While residents of Texas and Louisiana continue facing widespread and historic devastation caused by Hurricane Harvey and the more than 50 inches of rain that fell in some areas, Governor Terry McAuliffe issued an executive order declaring a state of emergency that will allow Virginia to expedite aid to the impacted Gulf Coast areas.

terry mcauliffeIn declaring a state of emergency, the governor authorizes Virginia state agencies to identify and position resources for quick response anywhere they are needed in those states impacted by the flooding. This action does not apply to individuals or private businesses. This executive order is similar to the response ordered by Governor Mark Warner in the aftermath of Hurricane Katrina.

“Virginian’s continue to pray for those still combating the devastating flooding from Hurricane Harvey,” said Governor McAuliffe. “I have pledged the Commonwealth’s aid for whatever the impacted areas request from us. We have already sent swift water rescue teams from Fairfax County, Virginia Beach, and Roanoke, 40 National Guard troops and seven helicopters, two incident management teams, and Virginia Department of Emergency Management personnel to aid in recovery. This executive order will enable us to preposition even more aid to be quickly deployed into the area as needed.”

The order proclaimed that a state of emergency exists, and directed that appropriate assistance be rendered by agencies of both state and local governments to support response and recovery efforts to states affected by Hurricane Harvey, and to alleviate any impediments to the transport of gasoline through Virginia. Pursuant to § 44-75.1(A)(3) and (A)(4) of the Code of Virginia, the order also directed the Virginia National Guard and the Virginia Defense Force be called forth to state active duty to be prepared to assist in providing such aid.

“We anticipate some impacts to the national fuel supply until Gulf Coast refineries can come back on line after flood waters have receded,” said Secretary of Public Safety and Homeland Security Brian Moran. “Until that time, Virginia will work with distributors and neighboring states to ensure critical fuel supplies can traverse Virginia highways as smoothly as possible.”

Private citizens wishing to contribute to the recovery effort are reminded that the best way to contribute to aid efforts is to send cash donations to reputable aid organizations already on the ground in the region.

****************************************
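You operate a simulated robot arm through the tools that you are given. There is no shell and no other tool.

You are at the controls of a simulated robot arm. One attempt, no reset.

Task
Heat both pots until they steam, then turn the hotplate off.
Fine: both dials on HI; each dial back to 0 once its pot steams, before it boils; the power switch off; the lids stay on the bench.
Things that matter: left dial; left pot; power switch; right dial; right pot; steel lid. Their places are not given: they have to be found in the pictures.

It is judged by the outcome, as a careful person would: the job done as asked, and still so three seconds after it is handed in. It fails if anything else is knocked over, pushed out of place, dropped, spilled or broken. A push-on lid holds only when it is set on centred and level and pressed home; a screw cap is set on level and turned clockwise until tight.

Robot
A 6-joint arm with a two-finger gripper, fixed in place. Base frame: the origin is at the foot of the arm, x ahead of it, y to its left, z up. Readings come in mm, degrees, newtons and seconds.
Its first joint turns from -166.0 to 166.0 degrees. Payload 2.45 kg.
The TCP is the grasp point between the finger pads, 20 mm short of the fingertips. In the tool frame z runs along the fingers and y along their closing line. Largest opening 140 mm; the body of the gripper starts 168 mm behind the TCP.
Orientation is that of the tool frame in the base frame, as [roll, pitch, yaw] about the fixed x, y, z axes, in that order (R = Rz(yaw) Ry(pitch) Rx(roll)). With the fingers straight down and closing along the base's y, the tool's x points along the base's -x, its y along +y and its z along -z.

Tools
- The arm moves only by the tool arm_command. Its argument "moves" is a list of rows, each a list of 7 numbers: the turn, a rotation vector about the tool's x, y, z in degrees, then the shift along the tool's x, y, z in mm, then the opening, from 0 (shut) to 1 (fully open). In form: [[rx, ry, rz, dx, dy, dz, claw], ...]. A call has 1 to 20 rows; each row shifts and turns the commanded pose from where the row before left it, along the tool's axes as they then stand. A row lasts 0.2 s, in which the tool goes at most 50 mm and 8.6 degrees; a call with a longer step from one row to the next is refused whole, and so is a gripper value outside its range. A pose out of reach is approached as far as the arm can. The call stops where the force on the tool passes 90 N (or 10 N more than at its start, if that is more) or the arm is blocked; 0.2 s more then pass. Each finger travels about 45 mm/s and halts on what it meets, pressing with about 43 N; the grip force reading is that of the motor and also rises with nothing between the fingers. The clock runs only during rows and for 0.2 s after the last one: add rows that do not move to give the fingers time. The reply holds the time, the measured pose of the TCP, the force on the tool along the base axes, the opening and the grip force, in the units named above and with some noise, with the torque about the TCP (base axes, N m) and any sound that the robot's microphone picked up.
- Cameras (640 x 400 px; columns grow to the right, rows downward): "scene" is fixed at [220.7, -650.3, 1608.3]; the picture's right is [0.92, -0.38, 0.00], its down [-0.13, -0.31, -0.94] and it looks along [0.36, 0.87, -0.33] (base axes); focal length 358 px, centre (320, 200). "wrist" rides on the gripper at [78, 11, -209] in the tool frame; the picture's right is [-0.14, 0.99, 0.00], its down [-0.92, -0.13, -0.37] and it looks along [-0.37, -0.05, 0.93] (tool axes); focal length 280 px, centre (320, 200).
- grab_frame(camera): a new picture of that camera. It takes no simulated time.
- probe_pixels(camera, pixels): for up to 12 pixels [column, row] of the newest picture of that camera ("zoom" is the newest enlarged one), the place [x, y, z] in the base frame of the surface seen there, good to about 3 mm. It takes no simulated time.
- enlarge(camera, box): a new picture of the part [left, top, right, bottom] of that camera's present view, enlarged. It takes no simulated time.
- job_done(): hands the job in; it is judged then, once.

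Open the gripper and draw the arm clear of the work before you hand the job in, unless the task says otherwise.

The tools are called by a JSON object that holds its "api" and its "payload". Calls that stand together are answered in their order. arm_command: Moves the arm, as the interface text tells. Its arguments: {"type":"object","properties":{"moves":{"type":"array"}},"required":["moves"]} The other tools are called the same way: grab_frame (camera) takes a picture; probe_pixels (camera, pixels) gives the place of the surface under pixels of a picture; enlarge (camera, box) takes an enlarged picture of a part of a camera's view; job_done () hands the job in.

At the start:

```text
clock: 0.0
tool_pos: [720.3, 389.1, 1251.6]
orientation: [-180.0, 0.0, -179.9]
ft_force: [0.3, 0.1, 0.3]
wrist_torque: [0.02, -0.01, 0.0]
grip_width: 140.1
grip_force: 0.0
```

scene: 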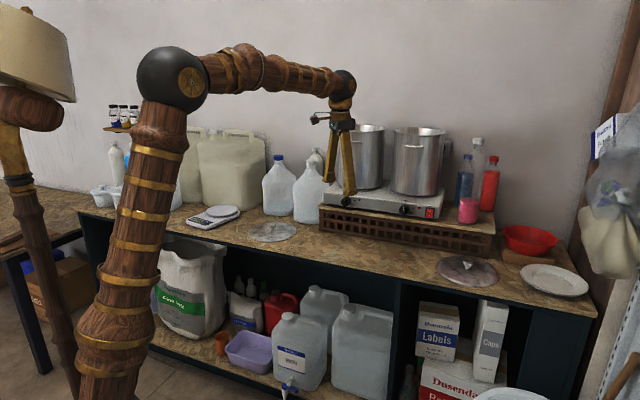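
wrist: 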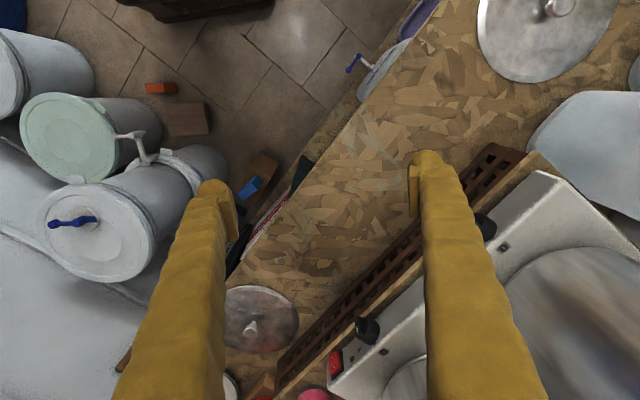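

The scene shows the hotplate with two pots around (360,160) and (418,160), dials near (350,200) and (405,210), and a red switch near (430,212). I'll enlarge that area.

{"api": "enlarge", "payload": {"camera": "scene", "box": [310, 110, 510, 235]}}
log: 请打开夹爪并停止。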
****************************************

To participate in the recovery effort, citizens are advised as follows:


  • The most effective way to support communities impacted by the storms is to donate money and time to trusted, reputable non-profit charitable organizations.
  • Donate through a trusted organization. At the national level, many voluntary-, faith- and community-based organizations are active in disasters and are trusted ways to donate to disaster survivors. Individuals, corporations and volunteers can learn more about how to help on the National Voluntary Organizations Active in Disaster (NVOAD) website.
  • The Texas Voluntary Organizations Active in Disaster (Texas VOAD) has a list of vetted disaster relief organizations providing services to survivors. Texas VOAD represents more than three dozen faith-based, community, non-profit and non-governmental organizations.
  • Cash donations offer these non-profit agencies flexibility to address urgent needs. These organizations can obtain needed resources nearer to the disaster location, not only getting needed supplies to those rebuilding after the storm, but also providing economic aid that helps local businesses from which these emergency supplies are purchased to recover faster.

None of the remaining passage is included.